STORM AND NORMAL WAVEBASES: A RELEVANT DISTINCTION?

Surface waves are a dominant mover of sediments on shallow marine shelves. These waves are commonly divided conceptually into two distinct classes, normal and storm waves, based on their hydrodynamic characteristics and on their wavelength, which relates to depth of penetration. Here we use over 2 million individual spectral density estimates collected between 1996 and 2008 from 32 buoys from the Caribbean, Gulf of Mexico, and Western Atlantic to test the hypothesis that normal and storm waves constitute two distinct modes in depth of wave penetration. Although we find clear evidence for distinct size classes of waves within individual hourly measurements and over the timescales of individual storms, surface waves in the modern ocean do not exhibit the expected bimodality in wavelength when time averaged over the course of weeks to years. Instead, time averaged wave spectral densities consistently exhibit unimodal distributions.
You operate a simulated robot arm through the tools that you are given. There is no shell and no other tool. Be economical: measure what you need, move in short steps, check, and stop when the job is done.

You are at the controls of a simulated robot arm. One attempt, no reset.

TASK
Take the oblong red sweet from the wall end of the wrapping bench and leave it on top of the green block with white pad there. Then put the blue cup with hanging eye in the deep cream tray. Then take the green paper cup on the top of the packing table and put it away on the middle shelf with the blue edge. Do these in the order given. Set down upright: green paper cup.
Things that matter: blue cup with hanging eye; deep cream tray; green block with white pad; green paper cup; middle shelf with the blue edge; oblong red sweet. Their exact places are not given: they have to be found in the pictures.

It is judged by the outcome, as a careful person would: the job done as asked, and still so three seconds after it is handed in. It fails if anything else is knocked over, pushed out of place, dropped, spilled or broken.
There is, however, significant spatial bimodality in the wavelengths of surface ocean waves; waves in the comparatively protected Gulf of Mexico and Caribbean have a modal wavelength of approximately 75 m whereas waves along the western Atlantic margin have modal wavelengths of ~110 m. Thus, rather than being distinctly bimodal with respect to depth of penetration, there is a uniform and continuously increasing probability that a wave will reach the bottom as water depth decreases and this probability distribution varies significantly and as a function of wave fetch. Bimodality in the hydrodynamics of storm-generated versus normal wind waves can, however, still result in deposition of distinct sedimentary structures. These new quantitative estimates for depth of wave penetration provide important empirical constraints on the paleodepths of ancient sedimentary deposits that preserve evidence of wave-generated sedimentary structures. Our results also highlight important differences between sheltered shelf environments, such as those that characterized ancient epeiric seas, and the narrow open-ocean facing coastlines of many modern shelf environments.